Il viaggio estivo a Belgrado di quattro studentesse universitarie è stato raccontato lasciando in secondo piano le esigenze della trama in senso stretto: «Ci siamo concentrati sulle vicende delle ragazze protagoniste, sui loro sentimenti – spiega Pirone – e abbiamo visto dove ci portavano, seguendo alle volte delle digressioni piuttosto che azioni significative».

La modalità di scrittura è stata abbastanza inconsueta aggiunge infatti il regista: «Abbiamo cercato di evitare tutto ciò che potesse sembrare premeditato, così come non ci sono tante giravolte e accadimenti nella storia».

Al Lido, a presentare Questi giorni insieme a Giuseppe Piccioni ci sono tutti gli interpreti a partire dalle quattro giovani protagoniste Marta Gastini, Caterina Le Caselle, Maria Roveran e Laura Adriani.

E ci sono anche gli «adulti»: Sergio Rubini, nel film il padre di Angela, Filippo Timi e Margherita Buy, rispettivamente il professore e la madre parrucchiera di Liliana, la ragazza che scopre di avere un tumore.

«Adria, la mamma di Liliana, rappresentava per me la possibilità di interpretare un ruolo diverso dal solito – racconta l’attrice – è una madre bambina, che si comporta come se fosse lei la figlia e ha un modo burbero di manifestare la propria affettività».

Durante il viaggio, gli adulti però restano a casa. Come spiega Piccioni la storia appartiene alle ragazze, alla loro amicizia, «all’ingresso inconsapevole in una nuova fase della vita».

Come è stato costruito il racconto?

Non volevamo fare un road movie nel senso epico del termine, con il Gran Canyon sullo sfondo: piuttosto abbiamo deciso di scommettere su una tenuta narrativa insolita. La storia in sé poteva sfiorare il rischio del cliché, mentre noi desideravamo fare un film più vivo che non si adagiasse sui dettami di una trama convenzionale. Infatti Questi giorni non comincia con il viaggio stesso, come gli altri film appartenenti al genere: l’inizio è intermittente, dissemina alcuni dei temi principali con dei toni da commedia. Poi, durante la traversata verso Belgrado, i tempi si dilatano: sulla strada i personaggi si trovano di fronte al nucleo centrale dei loro problemi. Nel terzo e ultimo movimento invece il senso della storia è più diluito e la musica ha un ruolo centrale

«Questi giorni» affronta il tema della gioventù…
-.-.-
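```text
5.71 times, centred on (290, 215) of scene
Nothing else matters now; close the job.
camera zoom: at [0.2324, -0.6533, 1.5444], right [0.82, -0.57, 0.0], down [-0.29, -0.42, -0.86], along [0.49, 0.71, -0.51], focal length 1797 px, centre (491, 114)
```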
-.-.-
Non mi piace considerarlo un film giovanilista né una storia generazionale: le quattro ragazze sono colte e raccontate nel loro presente. Motivo per cui nella sequenza dove le vediamo cantare insieme non ho voluto che si sentisse la canzone, per evitare ogni connotazione nostalgica: loro vivono il momento attuale.

In che modo la loro vicenda si inserisce nell’Italia di oggi?

Il film diciamo così «commette» degli atti di libertà che ci fanno capire che non si sta parlando della massa indistinta dei giovani, o «delle ragazze»: sono proprio le Angela, Liliana, Caterina e Chiara a essere in primo piano. Per questo ho evitato qualunque riflessione sociologica sull’attualità, nel film non ci sono talk show cinematografici sulla disoccupazione. La storia ha però un doppio fondo, è percorsa da elementi che esprimono temi attuali come il desiderio di futuro, la fame di vita.